## JOB:
Write out the material exactly, leaving every picture behind. Use JSON: a list with one string for each line that is not empty.

** Start of STORED DATA **

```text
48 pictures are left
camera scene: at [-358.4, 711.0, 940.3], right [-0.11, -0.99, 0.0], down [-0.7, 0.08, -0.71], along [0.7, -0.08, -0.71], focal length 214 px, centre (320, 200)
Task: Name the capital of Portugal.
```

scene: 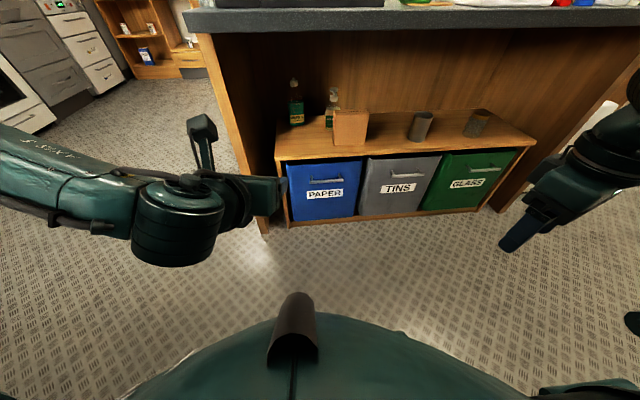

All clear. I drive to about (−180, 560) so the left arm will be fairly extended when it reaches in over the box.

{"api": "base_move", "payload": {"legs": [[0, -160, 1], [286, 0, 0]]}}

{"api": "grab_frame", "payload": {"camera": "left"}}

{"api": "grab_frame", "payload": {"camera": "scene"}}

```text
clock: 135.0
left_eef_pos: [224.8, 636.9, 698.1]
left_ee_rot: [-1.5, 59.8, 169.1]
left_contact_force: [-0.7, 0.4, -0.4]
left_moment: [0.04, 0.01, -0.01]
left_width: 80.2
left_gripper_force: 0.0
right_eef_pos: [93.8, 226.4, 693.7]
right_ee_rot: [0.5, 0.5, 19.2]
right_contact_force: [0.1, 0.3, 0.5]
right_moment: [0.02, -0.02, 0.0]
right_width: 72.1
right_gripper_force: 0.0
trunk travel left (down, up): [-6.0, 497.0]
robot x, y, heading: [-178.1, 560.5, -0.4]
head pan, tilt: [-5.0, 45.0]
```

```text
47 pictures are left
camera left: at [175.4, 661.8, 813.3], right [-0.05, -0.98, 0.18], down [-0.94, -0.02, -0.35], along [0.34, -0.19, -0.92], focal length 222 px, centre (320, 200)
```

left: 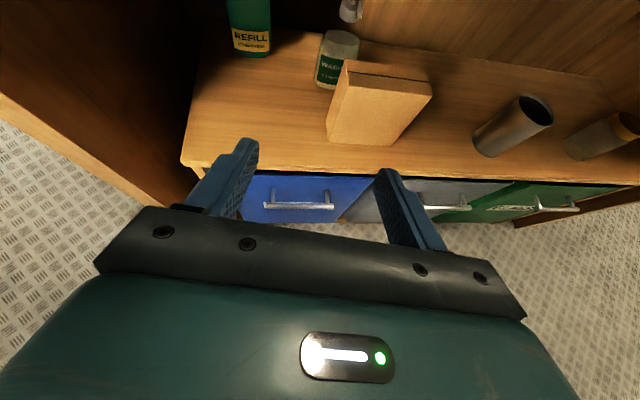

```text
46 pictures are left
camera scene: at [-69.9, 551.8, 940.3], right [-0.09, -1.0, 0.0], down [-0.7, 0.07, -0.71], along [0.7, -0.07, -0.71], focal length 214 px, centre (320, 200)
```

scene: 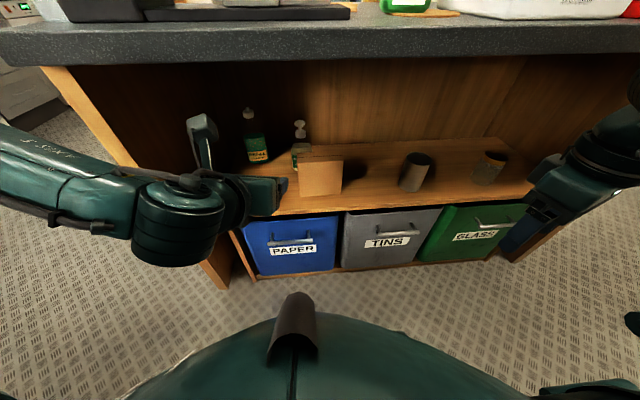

** End of STORED DATA **

## CORRECT OUTPUT:
[
  "```text",
  "48 pictures are left",
  "camera scene: at [-358.4, 711.0, 940.3], right [-0.11, -0.99, 0.0], down [-0.7, 0.08, -0.71], along [0.7, -0.08, -0.71], focal length 214 px, centre (320, 200)",
  "Task: Name the capital of Portugal.",
  "```",
  "scene: ",
  "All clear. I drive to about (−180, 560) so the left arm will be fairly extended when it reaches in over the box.",
  "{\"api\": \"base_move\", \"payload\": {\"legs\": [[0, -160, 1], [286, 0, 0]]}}",
  "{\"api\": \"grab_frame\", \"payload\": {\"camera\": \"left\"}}",
  "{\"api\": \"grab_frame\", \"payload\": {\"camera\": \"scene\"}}",
  "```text",
  "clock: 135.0",
  "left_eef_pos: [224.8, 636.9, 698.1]",
  "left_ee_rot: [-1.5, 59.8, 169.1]",
  "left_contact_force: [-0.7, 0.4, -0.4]",
  "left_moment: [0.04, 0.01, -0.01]",
  "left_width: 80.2",
  "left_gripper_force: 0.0",
  "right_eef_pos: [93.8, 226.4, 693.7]",
  "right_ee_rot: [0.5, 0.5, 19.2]",
  "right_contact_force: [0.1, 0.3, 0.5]",
  "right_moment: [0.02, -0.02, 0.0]",
  "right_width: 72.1",
  "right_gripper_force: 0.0",
  "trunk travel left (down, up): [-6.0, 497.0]",
  "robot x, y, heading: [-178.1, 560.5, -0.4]",
  "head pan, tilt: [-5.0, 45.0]",
  "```",
  "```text",
  "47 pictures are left",
  "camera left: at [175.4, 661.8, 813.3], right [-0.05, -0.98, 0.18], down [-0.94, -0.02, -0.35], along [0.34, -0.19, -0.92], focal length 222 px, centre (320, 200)",
  "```",
  "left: ",
  "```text",
  "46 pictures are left",
  "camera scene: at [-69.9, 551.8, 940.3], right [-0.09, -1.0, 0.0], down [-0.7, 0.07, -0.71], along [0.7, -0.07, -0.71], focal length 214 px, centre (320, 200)",
  "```",
  "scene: "
]